Heraklion is a very busy city, especially during the tourist season, so it is advisable to book reservations for accommodation before arrival, especially during August. If you are travelling by car there are parking lots near the end of Kalokairinou Street at the Chanioporta and below the Archaeological Museum, one of the many uses of a medieval moat. Make use of them and take the opportunity to see the historical monuments.
As you walk up 25 August (Odos 25 Avgoustou) Street you will see numerous agencies advertising tours of all kinds. Santorini, Rhodes, and Mikonos are some of the most visited islands. You can also arrange tours of Knossos, Festos, Gortyn, and the Samaria Gorge. Most of the offices are professional and offer good value. However, to avoid confusion and disappointment, pay attention to the details of the trip, such as: the time of pick up, time of arrival at site, time spent at site, and entrance fees; these may sometimes be vague.

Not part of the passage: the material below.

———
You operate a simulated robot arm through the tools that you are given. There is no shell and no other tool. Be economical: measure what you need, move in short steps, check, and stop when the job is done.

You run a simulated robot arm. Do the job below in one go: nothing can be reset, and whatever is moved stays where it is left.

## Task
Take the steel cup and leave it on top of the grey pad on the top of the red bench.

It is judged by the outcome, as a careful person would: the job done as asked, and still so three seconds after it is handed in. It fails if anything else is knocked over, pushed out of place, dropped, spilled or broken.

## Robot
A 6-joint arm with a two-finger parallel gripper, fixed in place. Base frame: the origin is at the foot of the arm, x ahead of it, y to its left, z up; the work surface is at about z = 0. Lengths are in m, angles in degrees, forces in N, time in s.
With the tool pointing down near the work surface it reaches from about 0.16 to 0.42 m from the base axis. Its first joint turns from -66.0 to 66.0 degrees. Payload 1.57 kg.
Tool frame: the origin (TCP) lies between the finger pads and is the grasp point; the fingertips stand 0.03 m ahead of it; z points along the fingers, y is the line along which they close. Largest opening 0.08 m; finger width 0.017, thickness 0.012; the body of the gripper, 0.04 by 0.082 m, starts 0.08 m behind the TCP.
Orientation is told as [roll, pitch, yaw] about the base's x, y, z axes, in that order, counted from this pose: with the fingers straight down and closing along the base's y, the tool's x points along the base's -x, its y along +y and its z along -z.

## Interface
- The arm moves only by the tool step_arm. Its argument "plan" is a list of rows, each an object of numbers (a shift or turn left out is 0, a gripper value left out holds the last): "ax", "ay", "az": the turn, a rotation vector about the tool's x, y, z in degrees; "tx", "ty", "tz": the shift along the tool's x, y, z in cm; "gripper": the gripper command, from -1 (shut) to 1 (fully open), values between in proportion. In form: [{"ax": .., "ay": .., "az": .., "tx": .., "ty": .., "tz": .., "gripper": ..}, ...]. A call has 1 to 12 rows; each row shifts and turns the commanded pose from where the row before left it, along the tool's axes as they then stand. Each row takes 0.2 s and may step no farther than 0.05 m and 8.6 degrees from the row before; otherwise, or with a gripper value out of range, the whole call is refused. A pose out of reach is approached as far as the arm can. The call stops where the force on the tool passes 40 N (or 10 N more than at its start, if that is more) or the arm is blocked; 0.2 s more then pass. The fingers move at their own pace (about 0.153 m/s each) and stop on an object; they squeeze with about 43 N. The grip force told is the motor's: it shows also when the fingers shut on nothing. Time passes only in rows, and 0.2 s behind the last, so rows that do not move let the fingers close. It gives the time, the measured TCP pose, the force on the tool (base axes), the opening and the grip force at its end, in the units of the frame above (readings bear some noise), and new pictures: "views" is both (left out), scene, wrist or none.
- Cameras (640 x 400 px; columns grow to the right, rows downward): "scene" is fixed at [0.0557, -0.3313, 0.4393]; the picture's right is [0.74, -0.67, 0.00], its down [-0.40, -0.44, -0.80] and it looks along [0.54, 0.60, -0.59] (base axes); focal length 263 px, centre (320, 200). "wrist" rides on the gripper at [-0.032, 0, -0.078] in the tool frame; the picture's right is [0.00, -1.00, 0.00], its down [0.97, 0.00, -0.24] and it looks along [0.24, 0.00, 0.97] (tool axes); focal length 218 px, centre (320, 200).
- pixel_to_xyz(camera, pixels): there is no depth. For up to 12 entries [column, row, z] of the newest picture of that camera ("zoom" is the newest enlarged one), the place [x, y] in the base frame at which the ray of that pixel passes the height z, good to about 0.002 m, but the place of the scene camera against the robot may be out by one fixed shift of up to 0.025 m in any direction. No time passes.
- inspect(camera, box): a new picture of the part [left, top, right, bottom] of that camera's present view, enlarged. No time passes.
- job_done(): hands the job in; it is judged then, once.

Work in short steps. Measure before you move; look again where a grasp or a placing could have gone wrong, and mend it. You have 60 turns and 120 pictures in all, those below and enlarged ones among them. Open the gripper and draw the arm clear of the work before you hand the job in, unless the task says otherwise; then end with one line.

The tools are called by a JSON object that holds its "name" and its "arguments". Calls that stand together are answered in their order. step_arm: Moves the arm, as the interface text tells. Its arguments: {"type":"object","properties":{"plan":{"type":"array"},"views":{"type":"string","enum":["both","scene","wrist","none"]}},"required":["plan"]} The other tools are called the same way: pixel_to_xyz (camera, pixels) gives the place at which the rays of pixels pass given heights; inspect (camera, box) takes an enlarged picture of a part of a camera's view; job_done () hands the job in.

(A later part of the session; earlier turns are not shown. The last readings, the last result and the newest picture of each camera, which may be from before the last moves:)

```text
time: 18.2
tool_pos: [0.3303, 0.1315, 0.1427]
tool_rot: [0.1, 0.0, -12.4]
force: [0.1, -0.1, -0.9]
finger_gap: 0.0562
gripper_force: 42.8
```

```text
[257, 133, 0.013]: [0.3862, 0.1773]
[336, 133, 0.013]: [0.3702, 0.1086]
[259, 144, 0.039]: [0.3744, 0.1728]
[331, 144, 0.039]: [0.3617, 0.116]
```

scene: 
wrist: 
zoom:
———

The National Road is easily reached from Heraklion. You can drive to Agios Nikolaos in 1 hr (72km) and Chania in 2 hours (137km). This road is enjoyable and the scenery is spectacular. Drive with caution on all roads in Crete. All means of transportation, including donkeys, farm equipment, and tour buses use the roads at varying speeds. These facts are not truly understood by many of the tourists, or even the locals.
Heraklion is the fifth largest city in Greece and there has been a settlement here since Neolithic times. Although few remains have been found in the city proper, it was probably a port for Knossos during Minoan and Roman times. The Saracens captured it in 824 A.D. and renamed it El Khandak (The Moat) after the moat they dug around it.
The city was regained by the Byzantine Empire in 961 A.D. after many unsuccessful attempts. After the Crusaders occupied Constantinople in 1204, they gave Crete to Boniface of Monferrat who sold the island to Venice for one thousand pieces of silver.
Under Venetian rule the arts flourished and “Candia”, as the Venetians renamed it, became a centre of learning. Many scholars and artists took refuge in Candia after the fall of Constantinople in 1453.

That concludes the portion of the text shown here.